We work in one of the biggest industries in the world, and because of what we do, we have the most potential to make a difference on protecting the environment. Saving the planet is something we’re all keen to do, everybody wants to be seen as ‘green’, anything from recycling to washing at low temperatures will make a difference. But one of the biggest differences that can be made lies within our industry, in house-building.
Companies are always thinking of new innovative ways of being efficient and we’ve really stepped up our game in the last few years. Offsite construction is now pretty much the norm, we’ve got PopUp Houses, plastic roads, even a ‘bubble’ building here in Newcastle, all of which may be unconventional methods but they’re the methods that are making a difference.
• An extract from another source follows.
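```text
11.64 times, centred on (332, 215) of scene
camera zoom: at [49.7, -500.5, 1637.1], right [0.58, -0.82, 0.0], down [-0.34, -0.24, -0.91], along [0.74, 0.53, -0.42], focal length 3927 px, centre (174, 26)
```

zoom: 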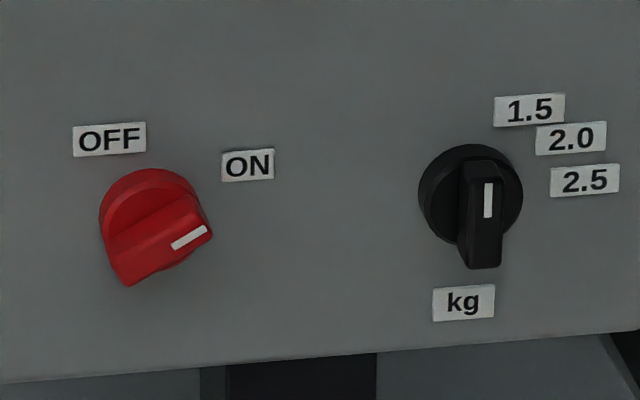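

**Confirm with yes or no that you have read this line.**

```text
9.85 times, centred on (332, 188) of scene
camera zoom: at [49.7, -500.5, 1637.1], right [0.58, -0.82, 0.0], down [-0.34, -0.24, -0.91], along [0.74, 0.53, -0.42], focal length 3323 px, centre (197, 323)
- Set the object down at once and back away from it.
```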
We’re definitely making headway, but with the Governments ambitious target of reducing greenhouse gas emissions on a national basis by at least 80% by 2050 and 34% by 2020 looming over our heads, the pressure is still on. The Energy Performance of Buildings Directive also requires all new buildings to be “nearly zero energy” by December 2020 (which is quickly catching up to us).
One way to ensure all new buildings are ‘nearly zero energy’ is to look at ‘Green Buildings’. These buildings are designed to be environmentally-friendly, as well as resource efficient, reducing unnecessary waste of energy, gas and water. For a while, Green Building was once the new trend in the industry, but it is now an essential part of protecting our environment, and something that all future builds need to take into consideration.
There are five key areas the industry should consider, that, with the smallest changes, could make the biggest difference:
– Materials – It’s important to plan which type of materials will be utilised, but there is now an increased focus on implementing materials which are sustainable and energy efficient, rather than cost effective in order to provide long-term benefits and lower carbon levels.
– Recycling – Recycling materials such as aluminium within builds, will effectively reduce the level of waste products which are currently sent to landfill.
– Insulation and Solar – Ensure builds incorporate cavity wall insulation and double glazing to ensure heat does not escape. Installing solar panelling systems in both traditional and modern properties will capture as much natural energy as possible and reduce CO2 emissions.
– Water – Think of ways to best use and harvest rainwater, which can be used again for gardening or toilet flushing.
– Transport – To reduce transportation CO2 emissions, source materials locally. If transporting resources is necessary, using energy efficient vehicles will help lower emissions.
All buildings need light, heat and water, it’s about looking at different ways to achieve this that are as efficient as possible. Transport is pretty much a necessity in our industry, but there are still more economical ways of doing it. That 2020 target is fast approaching, and in three years I would love to be able to say our industry played a huge part in helping us get there!